Tell us about your creative process. What is your favorite piece (written by you) and how did you start working on it?

I always try to aim to be writing in the process of writing my favourite piece. There is no stronger creative force that being in love with what you’re working on. Sometimes I start with an idea or a story, and sometimes it is just a feeling that I can’t describe otherwise. Recently I have been woking more on larger orchestral works, however, I have always written quite a bit of chamber music. Out of relatively recent pieces I would like to give a special mention to „the passing of time“. It is a short song cycle for mezzo-soprano and piano that features some cute chipmunks. It is also the only piece that my husband wrought the lyrics for, so it has a special place in my heart.

Can you give some advice for young people who want to discover classical music for themselves?

Just go for it! Music, even the most complex one, is still a universal language and the beauty of it is such that depending on how you listen you’ll find different new things to discover. Don’t be pushed away by convoluted concert notes or names, allow the music to speak first and then read them. Music is alive in sounds not letters.

Do you think about the audience when composing?

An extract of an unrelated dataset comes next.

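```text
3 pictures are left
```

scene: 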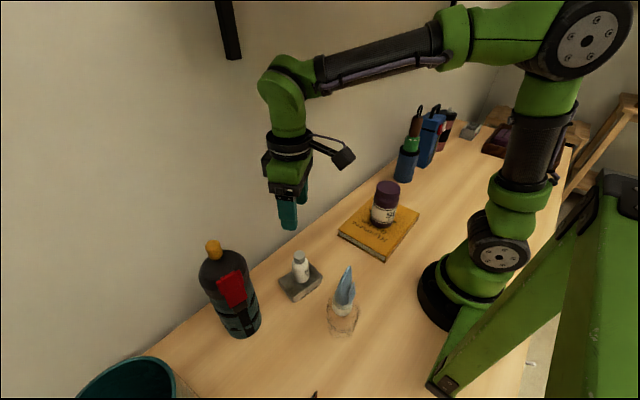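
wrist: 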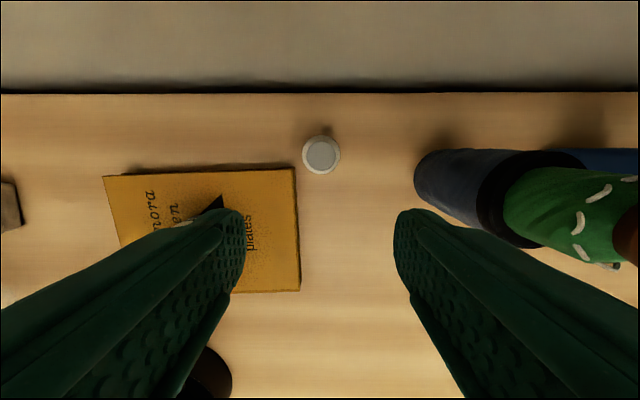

Yes, most of the time... I don’t think we always think about our conversation partners when we speak, so to me this is similar. I always try to express my music in the most approachable way, but just as everyone else I can get carried away and compose for the sake of letting the music speak.

What projects are coming up? Do you experiment in your projects?

I am currently working on finishing an album of lullabies. I have recently given birth to a wonderful wee boy, and he has been a massive inpiration! Aside from that I am making some final touch ups to my harp concerto, which would hopefully be performed next year. And developing an early music program inspired once again by my wee human. Since I have been on maternity leave fort he last year and a half I don’t have a lot of public (they’re quiet projects for now) endevours, but what I am doing now is keeping me quite busy and excited about things to come.